## GIVEN MATERIAL
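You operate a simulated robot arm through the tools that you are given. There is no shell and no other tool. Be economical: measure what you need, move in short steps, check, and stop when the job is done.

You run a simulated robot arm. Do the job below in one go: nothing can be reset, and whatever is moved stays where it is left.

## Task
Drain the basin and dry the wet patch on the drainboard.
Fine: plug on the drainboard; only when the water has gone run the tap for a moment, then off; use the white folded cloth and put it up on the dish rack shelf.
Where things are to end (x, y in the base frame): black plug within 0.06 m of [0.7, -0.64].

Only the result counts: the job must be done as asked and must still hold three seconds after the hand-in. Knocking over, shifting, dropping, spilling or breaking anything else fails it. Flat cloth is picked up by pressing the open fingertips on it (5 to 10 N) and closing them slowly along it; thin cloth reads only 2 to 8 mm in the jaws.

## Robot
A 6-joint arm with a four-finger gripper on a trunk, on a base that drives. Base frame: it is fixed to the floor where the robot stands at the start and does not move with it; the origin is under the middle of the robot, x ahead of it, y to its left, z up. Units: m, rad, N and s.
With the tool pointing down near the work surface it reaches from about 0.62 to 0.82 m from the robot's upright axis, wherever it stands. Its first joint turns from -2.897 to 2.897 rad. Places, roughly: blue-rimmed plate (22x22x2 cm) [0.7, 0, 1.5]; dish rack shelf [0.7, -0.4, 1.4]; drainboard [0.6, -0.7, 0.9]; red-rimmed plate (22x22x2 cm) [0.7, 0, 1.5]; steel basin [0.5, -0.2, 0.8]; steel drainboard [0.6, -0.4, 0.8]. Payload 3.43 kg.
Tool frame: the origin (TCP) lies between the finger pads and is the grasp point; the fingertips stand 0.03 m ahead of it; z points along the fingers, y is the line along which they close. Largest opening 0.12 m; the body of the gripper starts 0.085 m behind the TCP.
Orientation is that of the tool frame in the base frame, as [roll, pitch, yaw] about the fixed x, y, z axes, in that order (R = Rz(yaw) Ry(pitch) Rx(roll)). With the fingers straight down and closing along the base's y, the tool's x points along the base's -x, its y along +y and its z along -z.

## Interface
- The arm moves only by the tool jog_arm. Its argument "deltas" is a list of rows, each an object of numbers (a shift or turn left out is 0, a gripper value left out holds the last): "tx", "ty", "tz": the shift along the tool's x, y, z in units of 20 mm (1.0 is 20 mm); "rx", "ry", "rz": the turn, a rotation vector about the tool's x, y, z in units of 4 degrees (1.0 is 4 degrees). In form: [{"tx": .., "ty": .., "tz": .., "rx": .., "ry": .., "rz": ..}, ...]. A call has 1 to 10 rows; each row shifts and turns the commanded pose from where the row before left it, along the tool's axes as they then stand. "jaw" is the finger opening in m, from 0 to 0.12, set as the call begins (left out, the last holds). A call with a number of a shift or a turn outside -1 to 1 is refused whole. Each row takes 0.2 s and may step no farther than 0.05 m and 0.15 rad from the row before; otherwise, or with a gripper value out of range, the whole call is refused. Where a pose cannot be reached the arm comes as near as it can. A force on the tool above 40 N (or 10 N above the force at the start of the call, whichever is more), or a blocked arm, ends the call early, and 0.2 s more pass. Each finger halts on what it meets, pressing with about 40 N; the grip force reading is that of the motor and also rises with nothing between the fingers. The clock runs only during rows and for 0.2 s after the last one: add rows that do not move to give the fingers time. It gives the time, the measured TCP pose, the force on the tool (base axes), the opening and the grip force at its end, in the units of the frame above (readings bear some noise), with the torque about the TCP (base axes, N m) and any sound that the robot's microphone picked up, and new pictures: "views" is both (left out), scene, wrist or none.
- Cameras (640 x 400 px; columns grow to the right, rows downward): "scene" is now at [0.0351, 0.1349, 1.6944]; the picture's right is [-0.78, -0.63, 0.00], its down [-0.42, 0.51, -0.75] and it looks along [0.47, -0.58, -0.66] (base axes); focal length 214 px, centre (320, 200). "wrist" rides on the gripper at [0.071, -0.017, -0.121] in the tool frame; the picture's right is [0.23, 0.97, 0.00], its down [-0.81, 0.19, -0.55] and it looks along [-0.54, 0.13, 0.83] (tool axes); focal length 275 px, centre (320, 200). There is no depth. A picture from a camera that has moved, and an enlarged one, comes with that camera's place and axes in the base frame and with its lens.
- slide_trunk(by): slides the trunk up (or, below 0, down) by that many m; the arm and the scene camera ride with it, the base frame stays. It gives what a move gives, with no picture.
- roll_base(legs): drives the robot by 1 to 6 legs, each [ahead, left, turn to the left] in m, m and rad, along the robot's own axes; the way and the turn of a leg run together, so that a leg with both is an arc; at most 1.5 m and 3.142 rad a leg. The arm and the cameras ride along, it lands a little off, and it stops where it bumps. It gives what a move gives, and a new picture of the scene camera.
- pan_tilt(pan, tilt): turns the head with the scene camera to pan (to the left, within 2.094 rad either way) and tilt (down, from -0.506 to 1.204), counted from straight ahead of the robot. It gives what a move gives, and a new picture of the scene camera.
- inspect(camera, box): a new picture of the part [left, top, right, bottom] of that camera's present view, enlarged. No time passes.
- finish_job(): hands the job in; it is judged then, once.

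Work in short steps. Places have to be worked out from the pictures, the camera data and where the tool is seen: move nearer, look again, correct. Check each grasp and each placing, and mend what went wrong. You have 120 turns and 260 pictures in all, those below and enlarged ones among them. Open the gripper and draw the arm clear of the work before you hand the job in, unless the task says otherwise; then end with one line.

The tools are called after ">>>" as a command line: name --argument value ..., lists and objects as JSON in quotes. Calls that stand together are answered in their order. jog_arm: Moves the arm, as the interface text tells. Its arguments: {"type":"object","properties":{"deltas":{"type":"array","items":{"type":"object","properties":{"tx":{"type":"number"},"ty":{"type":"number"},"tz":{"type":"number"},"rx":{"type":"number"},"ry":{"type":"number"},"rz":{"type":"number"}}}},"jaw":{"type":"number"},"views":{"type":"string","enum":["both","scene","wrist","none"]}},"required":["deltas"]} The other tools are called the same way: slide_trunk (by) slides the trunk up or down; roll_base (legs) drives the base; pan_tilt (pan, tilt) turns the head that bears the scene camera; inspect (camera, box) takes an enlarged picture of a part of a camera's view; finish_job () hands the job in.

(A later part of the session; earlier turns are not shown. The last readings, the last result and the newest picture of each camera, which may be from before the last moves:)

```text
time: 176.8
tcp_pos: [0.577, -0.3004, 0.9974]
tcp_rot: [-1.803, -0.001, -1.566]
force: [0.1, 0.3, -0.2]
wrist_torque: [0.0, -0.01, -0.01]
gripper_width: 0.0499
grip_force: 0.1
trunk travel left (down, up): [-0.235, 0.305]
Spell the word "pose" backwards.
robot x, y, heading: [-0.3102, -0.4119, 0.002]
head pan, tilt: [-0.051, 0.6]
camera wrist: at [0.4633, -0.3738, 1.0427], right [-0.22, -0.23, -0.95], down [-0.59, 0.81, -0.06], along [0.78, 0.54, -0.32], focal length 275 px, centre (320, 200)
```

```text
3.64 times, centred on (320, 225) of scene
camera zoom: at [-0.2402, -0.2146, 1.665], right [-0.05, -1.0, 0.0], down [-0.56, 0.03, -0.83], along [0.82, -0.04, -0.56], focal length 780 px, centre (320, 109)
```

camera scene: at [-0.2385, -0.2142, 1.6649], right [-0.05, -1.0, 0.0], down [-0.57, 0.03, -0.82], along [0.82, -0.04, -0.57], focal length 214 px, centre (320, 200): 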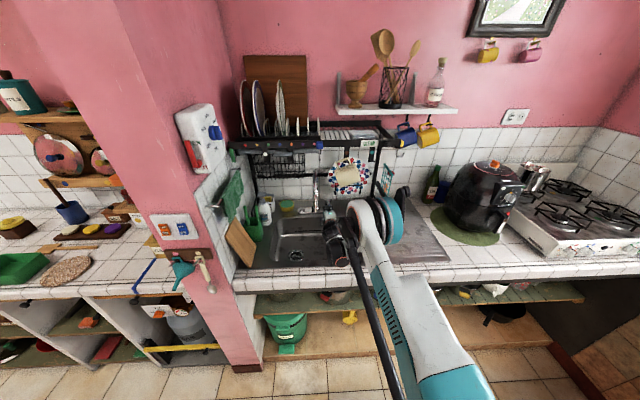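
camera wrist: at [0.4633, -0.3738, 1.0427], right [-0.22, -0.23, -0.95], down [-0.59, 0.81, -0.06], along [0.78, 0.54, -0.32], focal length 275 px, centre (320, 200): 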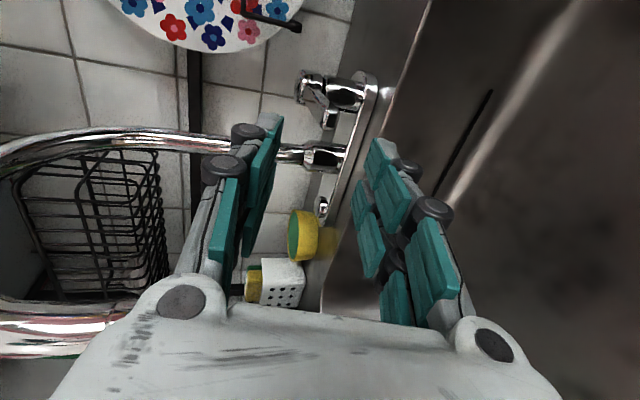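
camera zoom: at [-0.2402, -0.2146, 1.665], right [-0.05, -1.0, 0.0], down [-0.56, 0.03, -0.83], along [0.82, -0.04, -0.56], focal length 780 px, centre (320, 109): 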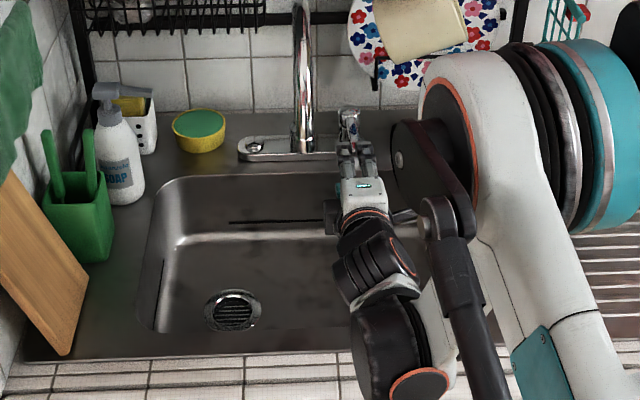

## AIM OF THE EXERCISE
Locate each line containing the string "done" and show it.

## TASK RESPONSE
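You operate a simulated robot arm through the tools that you are given. There is no shell and no other tool. Be economical: measure what you need, move in short steps, check, and stop when the job is done.
Only the result counts: the job must be done as asked and must still hold three seconds after the hand-in. Knocking over, shifting, dropping, spilling or breaking anything else fails it. Flat cloth is picked up by pressing the open fingertips on it (5 to 10 N) and closing them slowly along it; thin cloth reads only 2 to 8 mm in the jaws.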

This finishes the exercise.